また、芯部1を構成するポリアミド系樹脂以外の熱可塑性樹脂としては、例えば、ポリエチレンテレフタレート、ポリブチレンテレフタレート、ポリエチレンナフタレートなどのポリエステル系樹脂、ポリフッ化ビニリデン、テトラフルオロエチレン/エチレン共重合体、変性エチレンテトラフルオロエチレン共重合体などのフッ素系樹脂、ポリプロピレン、ポリエチレンなどのポリオレフィン系樹脂、ポリスチレン、ポリ塩化ビニル、ポリアセタール、ポリフェニレンサルファイド、などが挙げられるが、なかでも優れた打球感、が得られやすいとの理由からポリエステル系樹脂、フッ素系樹脂及びポリオレフィン系樹脂から選ばれた少なくとも一種であることが好ましい。

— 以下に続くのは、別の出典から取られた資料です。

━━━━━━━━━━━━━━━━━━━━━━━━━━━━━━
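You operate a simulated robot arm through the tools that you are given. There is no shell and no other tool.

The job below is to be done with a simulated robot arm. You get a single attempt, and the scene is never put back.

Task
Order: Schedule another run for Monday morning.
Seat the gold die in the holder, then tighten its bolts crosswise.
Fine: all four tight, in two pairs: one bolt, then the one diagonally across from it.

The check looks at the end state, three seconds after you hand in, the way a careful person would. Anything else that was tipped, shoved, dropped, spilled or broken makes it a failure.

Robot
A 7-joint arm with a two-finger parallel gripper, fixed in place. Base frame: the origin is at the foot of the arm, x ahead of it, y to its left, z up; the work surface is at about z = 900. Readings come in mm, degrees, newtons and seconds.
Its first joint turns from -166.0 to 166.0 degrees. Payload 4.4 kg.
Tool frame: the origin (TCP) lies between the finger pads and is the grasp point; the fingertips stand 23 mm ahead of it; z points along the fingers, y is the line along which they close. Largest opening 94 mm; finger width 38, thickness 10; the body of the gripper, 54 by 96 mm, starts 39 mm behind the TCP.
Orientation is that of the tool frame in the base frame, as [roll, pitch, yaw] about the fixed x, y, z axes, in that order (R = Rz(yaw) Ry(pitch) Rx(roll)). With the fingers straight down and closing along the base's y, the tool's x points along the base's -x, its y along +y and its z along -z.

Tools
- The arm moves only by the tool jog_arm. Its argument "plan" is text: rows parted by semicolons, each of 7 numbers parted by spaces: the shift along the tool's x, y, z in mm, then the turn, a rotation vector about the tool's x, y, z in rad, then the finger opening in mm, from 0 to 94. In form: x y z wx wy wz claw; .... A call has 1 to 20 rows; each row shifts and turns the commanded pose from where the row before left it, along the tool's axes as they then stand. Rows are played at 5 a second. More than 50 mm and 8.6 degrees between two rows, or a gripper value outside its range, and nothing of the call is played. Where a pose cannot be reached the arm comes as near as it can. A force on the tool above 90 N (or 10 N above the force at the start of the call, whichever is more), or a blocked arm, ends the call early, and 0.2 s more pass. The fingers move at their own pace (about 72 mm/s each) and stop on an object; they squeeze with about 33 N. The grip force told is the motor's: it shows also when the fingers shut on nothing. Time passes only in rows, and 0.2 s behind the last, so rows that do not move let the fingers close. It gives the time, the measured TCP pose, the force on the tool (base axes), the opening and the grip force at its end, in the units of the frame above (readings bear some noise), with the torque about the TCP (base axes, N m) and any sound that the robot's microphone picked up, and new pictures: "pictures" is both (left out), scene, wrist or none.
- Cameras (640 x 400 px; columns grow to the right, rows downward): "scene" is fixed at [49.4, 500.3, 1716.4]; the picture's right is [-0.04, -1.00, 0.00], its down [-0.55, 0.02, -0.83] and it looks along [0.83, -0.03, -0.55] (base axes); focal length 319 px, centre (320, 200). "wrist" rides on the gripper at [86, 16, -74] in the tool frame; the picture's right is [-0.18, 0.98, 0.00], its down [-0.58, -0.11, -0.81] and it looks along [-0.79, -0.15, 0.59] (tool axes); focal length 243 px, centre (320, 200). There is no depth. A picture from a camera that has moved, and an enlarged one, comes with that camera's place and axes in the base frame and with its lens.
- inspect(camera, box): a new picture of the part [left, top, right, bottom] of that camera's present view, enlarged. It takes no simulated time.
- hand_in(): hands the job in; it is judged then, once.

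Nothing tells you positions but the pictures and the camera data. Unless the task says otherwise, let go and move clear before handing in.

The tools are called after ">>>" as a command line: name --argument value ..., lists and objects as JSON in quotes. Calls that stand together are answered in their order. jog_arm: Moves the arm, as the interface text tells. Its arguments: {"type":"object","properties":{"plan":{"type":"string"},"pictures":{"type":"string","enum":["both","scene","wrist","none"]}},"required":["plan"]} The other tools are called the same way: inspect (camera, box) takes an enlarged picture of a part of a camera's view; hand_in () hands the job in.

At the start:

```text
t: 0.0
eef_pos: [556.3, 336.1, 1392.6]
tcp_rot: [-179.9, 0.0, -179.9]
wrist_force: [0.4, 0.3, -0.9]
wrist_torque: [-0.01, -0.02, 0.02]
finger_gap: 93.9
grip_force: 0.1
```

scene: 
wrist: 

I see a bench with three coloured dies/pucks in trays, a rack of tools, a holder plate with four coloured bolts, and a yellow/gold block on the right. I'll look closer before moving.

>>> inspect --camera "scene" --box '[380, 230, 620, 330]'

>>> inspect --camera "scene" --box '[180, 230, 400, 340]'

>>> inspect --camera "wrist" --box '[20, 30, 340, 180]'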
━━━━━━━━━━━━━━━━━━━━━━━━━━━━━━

本発明においては、異種の熱可塑性樹脂を使用した複合モノフィラメントの芯鞘界面剥離を改善するためには、図1の(a)〜(c)に示すように、芯部1の繊維軸と垂直方向の断面形状が複数の葉裂部3を有する多葉断面からなることが重要であり、芯部1の断面が略円形では、芯鞘の接触面積が少なくなることから、異素材よる芯鞘型複合にした場合に、芯成分と鞘成分の界面剥離が発生してしまい、ラケット用ガットとして使用したとしても、ラケットに張設するときに切れてしまい、張設性に欠けるものなってしまうことから好ましくない。
本発明の芯鞘複合モノフィラメントは、芯部1における多葉断面の外周長Tとこの外周に接する外接円の円周長Lとの比T/Lの値が1.2〜2.5の範囲の多葉断面であることが好ましく、さらに好ましくは、T/L比が1.3〜2.3の範囲となる多葉断面であることが好ましい。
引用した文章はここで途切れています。